THE APPARATUS OF IMPUNITY? Human rights violations and the Northern Ireland conflict
A narrative of official limitations on post-Agreement investigative mechanisms
To date there has been no overarching legacy commission or transitional justice mechanism to deal with the legacy of the Northern Ireland conflict. Instead a number of criminal justice system mechanisms examine unresolved conflict-related deaths. Such mechanisms were largely prompted by a series of Article 2 ECHR ‘right to life’ judgments in the European Court of Human Rights against the UK. This led to Government adopting a ‘package of measures’ it argued would meet its human rights obligations for effective, independent investigations. The package included changes to the inquest and prosecution systems. It also included reference to public inquiries, the PSNI Historical Enquiries Team (HET) and the Police Ombudsman’s role in investigating the past. Serious limitations however have become apparent in relation to these mechanisms which have militated against their capacity to provide accountability for human rights violations. Elements of the package have been shown not to have the necessary independence, effectiveness or impartiality to investigate state actors. Even those mechanisms which have been independent have faced limitations on their powers, delay or obstruction in undertaking their work.

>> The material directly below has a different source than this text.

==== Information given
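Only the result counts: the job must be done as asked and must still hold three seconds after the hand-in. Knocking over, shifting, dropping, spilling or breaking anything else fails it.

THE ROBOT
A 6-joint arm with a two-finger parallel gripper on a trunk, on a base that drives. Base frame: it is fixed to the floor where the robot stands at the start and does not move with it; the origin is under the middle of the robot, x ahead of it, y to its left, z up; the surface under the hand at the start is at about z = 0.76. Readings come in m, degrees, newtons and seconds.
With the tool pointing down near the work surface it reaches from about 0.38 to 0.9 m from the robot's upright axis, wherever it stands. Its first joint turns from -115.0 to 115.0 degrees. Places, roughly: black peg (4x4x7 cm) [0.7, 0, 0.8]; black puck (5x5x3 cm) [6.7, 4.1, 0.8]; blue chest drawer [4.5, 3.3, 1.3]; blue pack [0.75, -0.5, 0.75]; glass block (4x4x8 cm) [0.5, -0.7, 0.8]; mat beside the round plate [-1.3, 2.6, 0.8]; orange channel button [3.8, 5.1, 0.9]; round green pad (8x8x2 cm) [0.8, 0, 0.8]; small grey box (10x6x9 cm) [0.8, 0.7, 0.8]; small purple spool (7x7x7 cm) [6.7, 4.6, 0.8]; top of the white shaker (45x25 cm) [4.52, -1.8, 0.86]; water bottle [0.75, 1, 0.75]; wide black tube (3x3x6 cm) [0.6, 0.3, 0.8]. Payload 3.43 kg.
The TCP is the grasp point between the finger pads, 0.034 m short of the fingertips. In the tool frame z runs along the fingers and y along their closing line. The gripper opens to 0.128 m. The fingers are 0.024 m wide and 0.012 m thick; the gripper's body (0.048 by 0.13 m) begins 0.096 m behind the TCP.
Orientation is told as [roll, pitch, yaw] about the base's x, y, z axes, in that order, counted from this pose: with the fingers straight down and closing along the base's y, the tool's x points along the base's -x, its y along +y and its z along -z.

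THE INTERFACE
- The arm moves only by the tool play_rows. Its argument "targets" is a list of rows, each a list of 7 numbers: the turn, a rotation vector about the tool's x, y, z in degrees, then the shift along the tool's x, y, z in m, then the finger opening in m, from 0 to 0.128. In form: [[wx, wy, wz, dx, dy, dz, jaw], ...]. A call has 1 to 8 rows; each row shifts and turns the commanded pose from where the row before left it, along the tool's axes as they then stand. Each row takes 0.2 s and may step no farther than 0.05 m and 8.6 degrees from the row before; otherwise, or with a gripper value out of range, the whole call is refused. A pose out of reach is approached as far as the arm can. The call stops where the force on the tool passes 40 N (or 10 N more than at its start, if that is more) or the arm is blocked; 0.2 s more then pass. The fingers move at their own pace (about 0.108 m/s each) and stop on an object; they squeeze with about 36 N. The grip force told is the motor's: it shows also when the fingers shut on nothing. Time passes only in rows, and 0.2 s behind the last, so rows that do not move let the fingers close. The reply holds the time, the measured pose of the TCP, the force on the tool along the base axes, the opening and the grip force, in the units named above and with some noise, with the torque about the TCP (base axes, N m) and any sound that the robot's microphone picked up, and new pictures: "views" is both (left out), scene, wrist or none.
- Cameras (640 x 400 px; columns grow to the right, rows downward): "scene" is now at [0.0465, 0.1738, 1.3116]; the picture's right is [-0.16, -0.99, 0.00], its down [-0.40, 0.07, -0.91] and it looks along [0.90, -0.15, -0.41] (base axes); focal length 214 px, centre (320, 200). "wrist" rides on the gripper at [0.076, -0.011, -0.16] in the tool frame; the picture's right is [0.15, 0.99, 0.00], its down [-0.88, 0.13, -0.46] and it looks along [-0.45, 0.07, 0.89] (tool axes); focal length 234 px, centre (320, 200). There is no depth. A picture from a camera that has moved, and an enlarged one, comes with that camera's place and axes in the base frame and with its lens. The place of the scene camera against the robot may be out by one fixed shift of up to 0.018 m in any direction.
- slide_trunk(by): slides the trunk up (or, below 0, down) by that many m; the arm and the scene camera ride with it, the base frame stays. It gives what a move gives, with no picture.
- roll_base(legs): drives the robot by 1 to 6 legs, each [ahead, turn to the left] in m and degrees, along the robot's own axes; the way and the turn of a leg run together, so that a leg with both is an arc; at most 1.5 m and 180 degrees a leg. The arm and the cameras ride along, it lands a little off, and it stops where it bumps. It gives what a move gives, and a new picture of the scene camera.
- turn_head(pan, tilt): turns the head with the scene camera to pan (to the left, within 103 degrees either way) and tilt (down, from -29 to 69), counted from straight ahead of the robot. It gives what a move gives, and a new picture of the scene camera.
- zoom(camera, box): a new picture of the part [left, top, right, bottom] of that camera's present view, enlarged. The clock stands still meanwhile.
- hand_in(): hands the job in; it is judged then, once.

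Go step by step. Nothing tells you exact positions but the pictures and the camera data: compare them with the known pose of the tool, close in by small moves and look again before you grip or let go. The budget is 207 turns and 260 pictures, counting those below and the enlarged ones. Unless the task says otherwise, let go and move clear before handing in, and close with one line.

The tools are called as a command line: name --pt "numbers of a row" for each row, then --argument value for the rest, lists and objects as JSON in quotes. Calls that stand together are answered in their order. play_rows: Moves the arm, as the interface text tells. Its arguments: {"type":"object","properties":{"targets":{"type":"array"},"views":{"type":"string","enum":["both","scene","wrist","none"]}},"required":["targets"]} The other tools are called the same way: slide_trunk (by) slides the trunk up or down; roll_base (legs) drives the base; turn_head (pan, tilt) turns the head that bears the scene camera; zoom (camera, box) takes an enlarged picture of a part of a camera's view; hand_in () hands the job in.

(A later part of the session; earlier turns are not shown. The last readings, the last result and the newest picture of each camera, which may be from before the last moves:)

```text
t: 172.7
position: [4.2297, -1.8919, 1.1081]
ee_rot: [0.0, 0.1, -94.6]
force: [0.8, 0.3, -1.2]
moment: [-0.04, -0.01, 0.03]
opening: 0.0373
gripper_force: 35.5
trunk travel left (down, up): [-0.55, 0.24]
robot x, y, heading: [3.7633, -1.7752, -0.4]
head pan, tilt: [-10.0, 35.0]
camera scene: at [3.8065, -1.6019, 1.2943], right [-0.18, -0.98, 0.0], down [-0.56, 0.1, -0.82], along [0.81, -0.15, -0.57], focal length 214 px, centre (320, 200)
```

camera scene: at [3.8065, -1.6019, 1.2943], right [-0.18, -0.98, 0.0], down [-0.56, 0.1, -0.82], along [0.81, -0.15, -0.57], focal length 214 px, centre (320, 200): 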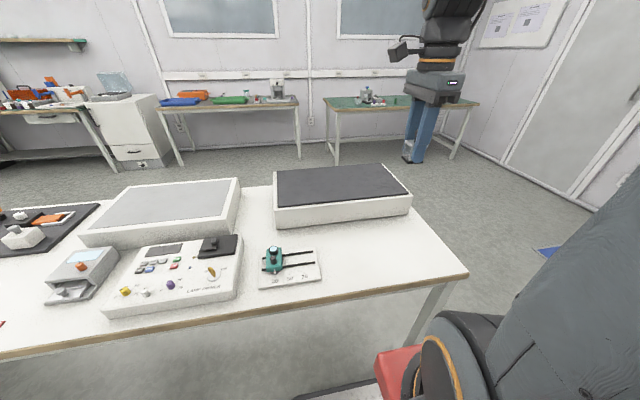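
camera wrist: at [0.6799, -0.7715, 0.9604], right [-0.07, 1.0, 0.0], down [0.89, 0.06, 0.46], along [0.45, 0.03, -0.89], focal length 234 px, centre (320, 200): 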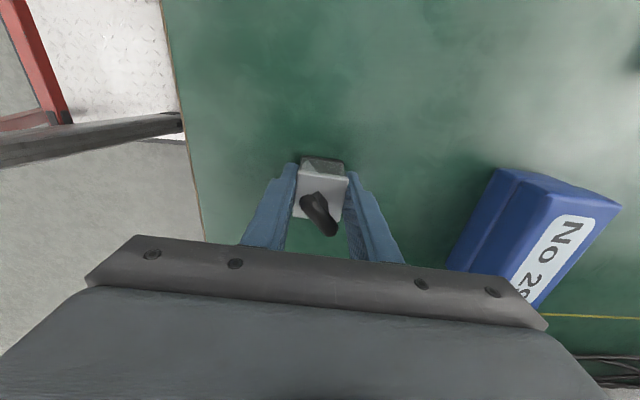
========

Five years on from the 2009 Eames-Bradley proposals the 2013 Haass-O’Sullivan Proposed Agreement envisaged a single investigative mechanism, the Historical Investigations Unit (HIU), to investigate unresolved deaths. The December 2014 Stormont House Agreement committed to setting up the HIU as an independent body as well as other institutions to deal with the past. The proposed HIU has the potential to provide effective redress, yet the efficacy of such a mechanism will lie in the detail of how it operates. It is this which will determine whether it will succeed in conducting human rights compliant investigations and in achieving accountability. This report shines a light on how the current system of past investigation has been officially undermined and limited. In doing so it attempts to highlight which restrictions and practices would need to be addressed in the context of ensuring the proposed HIU and other mechanisms do not suffer similar flaws.